学生はまず企業を訪れ、軽量化の背景を調べるとともに、部品、素材、コストなどを緻密にヒアリングします。そのうえで、教員のサポートも借りながら、力学的な耐久力向上や他の部品とどう組み合わせるかといった工学的アプローチも加味し、大学の工房を駆使して試作に励みます。さらに、実際に企業で製品化する場合を想定し、量産化するには? デザイン面は? 環境負荷は? といったことも検討し、改良・改善を繰り返します。教員だけでなく、企業のエンジニアも加わって議論と試作が重ねられ、年度末に最終提案をプレゼンするというのが一連の流れです。

3年次は、プレキャップストーンとして初級編を実施。4年次はさらに深化し、ときには課題を与えられるのではなく、自ら提携企業の現場で課題を見つけ、解決策を考えていきます。

キャップストーンは、海外、特に米国の大学では実施例が多く、ハーバード大学やマサチューセッツ工科大学(MIT)などのトップスクールでは、必ずといっていいほど導入されているといいます。永守氏が求める「社会で活躍できる実践力のある人材」を育てるための、まさに大きな武器といえるでしょう。

目指すは「人材育成の産学連携」

驚いたのは、参画する企業側にも本気を求めることです。単に課題を出し、半年後にプレゼンを受けるだけといった形式的なものではなく、毎週のように学生側とコミュニケーションを取りながら進めるなど、大学と企業が一緒になって人材を育てることを重視しています。従来、多くの企業は「こんな学生が欲しい」と求めるばかりで、社外において人材育成に積極的に取り組むことは少ないのが現状でした。同大学では企業と共に、人材育成における"産学連携"の新しい形をつくろうとしているのです。

本書では、今回一部紹介した京都先端科学大学の画期的な人材育成の取り組みや、そこから見える永守氏の人材論・人材育成論を詳説しています。さらに、いかにして大学組織を変革していったのかという、永守氏の組織改革の本質にも迫りました。

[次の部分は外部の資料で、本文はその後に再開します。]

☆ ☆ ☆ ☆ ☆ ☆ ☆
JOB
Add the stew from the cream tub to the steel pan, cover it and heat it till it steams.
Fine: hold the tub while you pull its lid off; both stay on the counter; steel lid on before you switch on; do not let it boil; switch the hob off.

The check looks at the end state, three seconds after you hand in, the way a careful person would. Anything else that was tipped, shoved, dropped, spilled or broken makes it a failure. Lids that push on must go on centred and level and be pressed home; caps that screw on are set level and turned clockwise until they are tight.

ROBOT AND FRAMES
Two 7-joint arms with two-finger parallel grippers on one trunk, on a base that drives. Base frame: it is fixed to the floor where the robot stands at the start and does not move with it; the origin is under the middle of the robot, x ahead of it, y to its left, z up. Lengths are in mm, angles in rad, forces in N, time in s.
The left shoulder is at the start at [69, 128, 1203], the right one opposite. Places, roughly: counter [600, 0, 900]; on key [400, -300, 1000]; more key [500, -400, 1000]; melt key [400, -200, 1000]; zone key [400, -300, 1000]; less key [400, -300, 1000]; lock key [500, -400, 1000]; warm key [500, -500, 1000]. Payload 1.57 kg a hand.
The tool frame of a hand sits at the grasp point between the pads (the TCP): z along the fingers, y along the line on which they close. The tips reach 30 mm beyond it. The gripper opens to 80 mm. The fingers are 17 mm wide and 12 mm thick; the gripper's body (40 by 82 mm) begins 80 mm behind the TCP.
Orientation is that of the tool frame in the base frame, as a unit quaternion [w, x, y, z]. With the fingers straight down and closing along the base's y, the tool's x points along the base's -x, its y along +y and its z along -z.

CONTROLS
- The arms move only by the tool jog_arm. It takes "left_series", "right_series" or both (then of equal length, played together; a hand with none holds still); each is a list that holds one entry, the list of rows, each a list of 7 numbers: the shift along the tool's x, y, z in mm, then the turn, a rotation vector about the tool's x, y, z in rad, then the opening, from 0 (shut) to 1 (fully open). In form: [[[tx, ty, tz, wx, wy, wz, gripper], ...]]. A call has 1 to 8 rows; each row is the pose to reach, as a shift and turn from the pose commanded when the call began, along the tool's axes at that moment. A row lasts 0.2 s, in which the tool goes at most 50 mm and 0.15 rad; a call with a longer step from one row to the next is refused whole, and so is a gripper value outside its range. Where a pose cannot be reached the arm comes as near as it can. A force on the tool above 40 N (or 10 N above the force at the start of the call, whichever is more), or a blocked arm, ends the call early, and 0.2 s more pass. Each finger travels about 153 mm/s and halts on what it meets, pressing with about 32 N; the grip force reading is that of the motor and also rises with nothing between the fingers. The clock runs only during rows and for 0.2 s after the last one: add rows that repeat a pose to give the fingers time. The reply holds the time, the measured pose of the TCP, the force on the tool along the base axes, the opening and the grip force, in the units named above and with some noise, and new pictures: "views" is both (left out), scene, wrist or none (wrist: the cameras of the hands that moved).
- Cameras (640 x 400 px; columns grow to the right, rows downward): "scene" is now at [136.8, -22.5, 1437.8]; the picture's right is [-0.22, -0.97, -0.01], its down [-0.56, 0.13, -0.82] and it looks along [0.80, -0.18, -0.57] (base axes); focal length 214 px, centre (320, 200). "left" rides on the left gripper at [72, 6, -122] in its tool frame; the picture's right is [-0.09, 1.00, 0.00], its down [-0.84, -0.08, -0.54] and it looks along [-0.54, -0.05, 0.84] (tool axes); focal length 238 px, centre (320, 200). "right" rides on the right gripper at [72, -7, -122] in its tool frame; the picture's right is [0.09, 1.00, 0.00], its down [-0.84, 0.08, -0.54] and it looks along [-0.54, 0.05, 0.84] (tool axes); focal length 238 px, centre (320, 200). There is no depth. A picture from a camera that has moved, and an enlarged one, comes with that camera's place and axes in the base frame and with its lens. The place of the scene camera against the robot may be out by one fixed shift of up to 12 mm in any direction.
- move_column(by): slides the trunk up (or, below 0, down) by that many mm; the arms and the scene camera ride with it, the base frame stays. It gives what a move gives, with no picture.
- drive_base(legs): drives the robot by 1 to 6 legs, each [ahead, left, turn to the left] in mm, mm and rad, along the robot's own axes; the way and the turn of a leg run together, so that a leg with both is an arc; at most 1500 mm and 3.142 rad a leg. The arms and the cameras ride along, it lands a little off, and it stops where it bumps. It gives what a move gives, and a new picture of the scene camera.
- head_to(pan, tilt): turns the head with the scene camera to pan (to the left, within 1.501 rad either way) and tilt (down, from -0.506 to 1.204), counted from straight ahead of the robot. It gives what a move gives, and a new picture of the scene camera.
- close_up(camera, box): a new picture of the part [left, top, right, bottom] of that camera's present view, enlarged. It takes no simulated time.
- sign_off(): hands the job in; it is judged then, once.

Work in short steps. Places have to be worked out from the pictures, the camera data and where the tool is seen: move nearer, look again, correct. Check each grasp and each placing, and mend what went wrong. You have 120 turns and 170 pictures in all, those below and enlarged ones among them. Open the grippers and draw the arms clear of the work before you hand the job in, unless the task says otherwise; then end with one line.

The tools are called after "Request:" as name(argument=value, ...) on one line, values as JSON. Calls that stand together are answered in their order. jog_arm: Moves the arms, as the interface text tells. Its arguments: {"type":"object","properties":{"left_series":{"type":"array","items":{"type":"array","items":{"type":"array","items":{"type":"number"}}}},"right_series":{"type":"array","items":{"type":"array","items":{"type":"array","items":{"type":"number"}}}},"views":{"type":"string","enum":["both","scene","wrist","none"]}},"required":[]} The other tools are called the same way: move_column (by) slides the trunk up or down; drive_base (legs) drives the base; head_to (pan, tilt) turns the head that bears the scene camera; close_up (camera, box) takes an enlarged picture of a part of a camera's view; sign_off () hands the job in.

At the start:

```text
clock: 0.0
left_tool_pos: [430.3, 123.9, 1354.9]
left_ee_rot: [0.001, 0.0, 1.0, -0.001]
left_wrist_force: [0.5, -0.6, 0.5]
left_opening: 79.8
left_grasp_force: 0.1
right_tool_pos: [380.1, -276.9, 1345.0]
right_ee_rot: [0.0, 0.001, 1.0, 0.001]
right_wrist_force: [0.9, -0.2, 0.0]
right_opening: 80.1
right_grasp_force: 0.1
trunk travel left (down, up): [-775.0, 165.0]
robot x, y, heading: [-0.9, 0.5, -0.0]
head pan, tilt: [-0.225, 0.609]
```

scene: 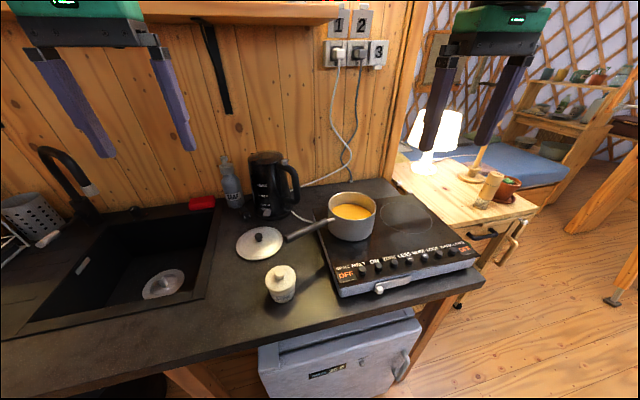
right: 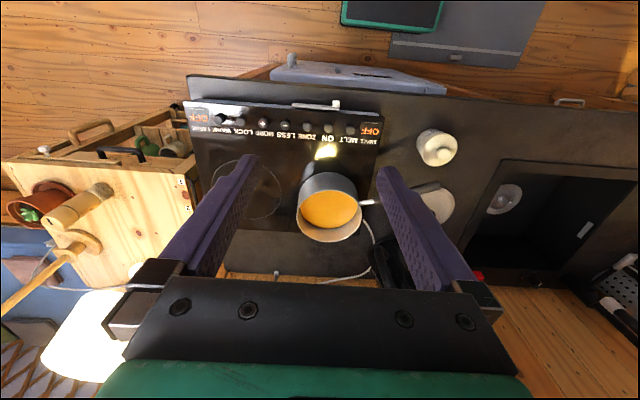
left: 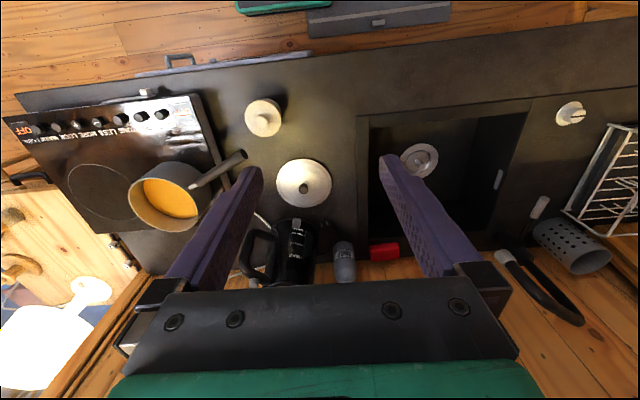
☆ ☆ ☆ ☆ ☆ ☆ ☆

大学改革の話というとビジネスの現場には関係ないと思われがちですが、"勝てる組織"をどうつくっていけばいいのか、組織の中で自分がどう動き、人を動かすために何をすべきか、これから世界で戦っていくうえで必要な人材とは何か、若者にどう接すべきかなど、ビジネスパーソンに役立つヒントが詰まっています。

また、本書の巻末には、永守氏が30分にわたって熱弁を振るった2019年の入学式挨拶の要約も掲載しています。多くの若者の心を動かした熱いメッセージをぜひご覧ください。

(日経クロストレンド編集 森岡大地)

永守重信の人材革命 実践力人材を育てる!

著者 : 日経トレンディ
出版 : 日経BP
価格 : 1,870 円(税込み)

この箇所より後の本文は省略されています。